Friday, 14 November 2014

ITALIAN WRITER ON GLOCALISATION PLATFORM



ITALIAN WRITER ON GLOCALISATION PLATFORM

                                                                                                                         BY PETER OUMA 


By no prejudice induced, most of the literature works (that I have engaged) by European writers during and in the post-colonization era, and Joseph Conrad‘s Heart of Darkness, is an example, the black characters have always been silenced, abused, imagined, formed and constructed.  Conrad has presented the black characters as those who do not have voices. They lack agency, marginalized, subliminal, and insulted and any other high voltage word fitting the same diction.

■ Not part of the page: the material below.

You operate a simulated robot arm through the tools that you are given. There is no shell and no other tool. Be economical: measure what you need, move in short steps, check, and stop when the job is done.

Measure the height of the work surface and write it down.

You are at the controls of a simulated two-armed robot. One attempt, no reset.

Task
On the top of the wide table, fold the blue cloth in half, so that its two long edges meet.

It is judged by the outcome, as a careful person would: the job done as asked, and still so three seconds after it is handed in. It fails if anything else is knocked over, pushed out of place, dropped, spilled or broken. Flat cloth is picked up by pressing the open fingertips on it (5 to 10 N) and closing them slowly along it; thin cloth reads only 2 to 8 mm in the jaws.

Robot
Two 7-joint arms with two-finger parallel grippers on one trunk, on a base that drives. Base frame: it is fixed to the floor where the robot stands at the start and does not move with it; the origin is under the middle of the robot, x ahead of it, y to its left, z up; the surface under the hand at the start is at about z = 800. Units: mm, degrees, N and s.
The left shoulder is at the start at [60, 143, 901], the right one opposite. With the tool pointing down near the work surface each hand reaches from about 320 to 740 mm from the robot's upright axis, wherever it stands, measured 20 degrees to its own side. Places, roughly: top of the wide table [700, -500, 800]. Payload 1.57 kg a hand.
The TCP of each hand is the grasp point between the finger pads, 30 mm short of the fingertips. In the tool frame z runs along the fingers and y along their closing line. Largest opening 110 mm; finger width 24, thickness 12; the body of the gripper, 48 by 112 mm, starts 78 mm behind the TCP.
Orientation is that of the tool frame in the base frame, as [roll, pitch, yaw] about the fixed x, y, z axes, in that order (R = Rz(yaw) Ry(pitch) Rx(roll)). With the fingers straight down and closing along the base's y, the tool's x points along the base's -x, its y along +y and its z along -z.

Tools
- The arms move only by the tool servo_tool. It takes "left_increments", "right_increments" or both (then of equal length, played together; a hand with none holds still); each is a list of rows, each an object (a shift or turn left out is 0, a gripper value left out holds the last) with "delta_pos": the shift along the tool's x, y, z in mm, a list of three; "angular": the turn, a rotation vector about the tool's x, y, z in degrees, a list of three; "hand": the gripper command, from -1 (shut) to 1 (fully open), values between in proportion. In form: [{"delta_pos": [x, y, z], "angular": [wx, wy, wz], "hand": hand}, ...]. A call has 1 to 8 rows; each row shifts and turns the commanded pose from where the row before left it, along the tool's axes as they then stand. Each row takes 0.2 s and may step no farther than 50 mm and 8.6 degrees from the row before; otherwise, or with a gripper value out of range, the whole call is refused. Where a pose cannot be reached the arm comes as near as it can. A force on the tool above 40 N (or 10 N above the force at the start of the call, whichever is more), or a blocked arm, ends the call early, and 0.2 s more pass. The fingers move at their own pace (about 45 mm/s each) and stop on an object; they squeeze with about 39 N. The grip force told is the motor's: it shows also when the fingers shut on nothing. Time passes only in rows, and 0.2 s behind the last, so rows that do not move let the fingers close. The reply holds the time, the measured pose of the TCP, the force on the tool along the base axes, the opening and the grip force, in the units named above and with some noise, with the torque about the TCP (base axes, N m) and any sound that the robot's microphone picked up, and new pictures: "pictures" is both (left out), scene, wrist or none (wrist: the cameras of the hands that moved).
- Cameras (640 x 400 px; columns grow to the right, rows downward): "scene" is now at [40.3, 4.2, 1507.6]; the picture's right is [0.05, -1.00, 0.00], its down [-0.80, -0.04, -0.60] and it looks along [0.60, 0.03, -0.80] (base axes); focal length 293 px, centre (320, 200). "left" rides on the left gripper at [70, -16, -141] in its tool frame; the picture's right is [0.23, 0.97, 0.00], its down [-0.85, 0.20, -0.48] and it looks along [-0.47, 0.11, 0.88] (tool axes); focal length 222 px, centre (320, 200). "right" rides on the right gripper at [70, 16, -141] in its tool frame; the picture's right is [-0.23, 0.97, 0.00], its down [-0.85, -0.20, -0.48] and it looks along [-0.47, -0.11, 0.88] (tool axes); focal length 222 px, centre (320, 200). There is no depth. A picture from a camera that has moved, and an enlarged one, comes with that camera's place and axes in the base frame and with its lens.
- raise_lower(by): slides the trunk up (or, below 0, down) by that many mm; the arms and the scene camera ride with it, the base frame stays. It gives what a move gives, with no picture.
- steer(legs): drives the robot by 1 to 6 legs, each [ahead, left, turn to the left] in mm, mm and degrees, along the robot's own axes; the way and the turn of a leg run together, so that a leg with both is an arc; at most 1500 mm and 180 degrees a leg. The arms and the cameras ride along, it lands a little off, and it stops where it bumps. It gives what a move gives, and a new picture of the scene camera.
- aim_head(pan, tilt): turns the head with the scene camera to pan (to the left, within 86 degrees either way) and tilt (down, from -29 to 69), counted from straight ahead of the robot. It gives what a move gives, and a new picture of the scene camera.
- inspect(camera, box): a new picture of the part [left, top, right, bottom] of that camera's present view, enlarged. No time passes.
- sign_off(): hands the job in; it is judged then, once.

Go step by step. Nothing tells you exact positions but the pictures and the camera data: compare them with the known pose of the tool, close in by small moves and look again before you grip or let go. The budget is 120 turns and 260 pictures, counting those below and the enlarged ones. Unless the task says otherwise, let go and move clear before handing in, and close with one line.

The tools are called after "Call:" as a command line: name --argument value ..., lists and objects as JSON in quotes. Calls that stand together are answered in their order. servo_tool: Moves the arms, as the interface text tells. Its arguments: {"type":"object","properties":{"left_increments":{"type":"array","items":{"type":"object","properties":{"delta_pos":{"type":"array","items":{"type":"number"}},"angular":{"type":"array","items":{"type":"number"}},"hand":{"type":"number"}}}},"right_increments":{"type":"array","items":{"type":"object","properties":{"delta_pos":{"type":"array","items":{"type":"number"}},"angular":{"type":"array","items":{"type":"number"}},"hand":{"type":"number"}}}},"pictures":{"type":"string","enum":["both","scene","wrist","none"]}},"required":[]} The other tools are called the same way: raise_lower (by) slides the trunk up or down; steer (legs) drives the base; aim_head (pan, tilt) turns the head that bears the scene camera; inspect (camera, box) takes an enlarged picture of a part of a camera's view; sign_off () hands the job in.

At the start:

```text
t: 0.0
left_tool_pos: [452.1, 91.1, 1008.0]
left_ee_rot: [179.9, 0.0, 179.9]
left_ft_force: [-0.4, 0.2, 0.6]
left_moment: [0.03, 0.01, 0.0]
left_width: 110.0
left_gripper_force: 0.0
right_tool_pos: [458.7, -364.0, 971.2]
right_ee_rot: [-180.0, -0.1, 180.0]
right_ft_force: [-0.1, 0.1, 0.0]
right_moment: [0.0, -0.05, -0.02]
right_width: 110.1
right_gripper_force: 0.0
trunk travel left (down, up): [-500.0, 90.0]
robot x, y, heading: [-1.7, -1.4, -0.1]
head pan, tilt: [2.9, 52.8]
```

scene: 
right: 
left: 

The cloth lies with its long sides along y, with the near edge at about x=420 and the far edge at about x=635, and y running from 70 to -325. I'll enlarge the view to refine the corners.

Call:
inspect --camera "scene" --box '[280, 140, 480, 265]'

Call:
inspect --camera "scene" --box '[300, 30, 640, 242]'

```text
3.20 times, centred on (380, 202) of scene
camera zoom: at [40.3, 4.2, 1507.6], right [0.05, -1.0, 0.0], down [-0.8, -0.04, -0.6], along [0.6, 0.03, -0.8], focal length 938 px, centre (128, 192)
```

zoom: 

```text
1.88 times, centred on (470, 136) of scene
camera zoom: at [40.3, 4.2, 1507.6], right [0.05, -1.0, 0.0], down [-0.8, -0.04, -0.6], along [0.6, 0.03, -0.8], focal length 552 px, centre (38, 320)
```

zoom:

Surprisingly, an Italian writer, who unbelievably is a prosecutor, has been the first of his kind to bridge this gap of literary misconception. Gianrico Carofiglio in his novel, Timone inconsapevole, translated as Involuntary Witness, has made his negritude character, Abadou Thiam, a Senegalese, accused of abducting and killing an Italian kid, Francesco Rubino and is locked behind the bars, to regain his voice on a legal perspective.  Gianrico gives Abadou agency. He is presented wholly; his weaknesses, strength, innocence and resilience. Instead of highlighting the colour consciousness, Gianrico presents human consciousness.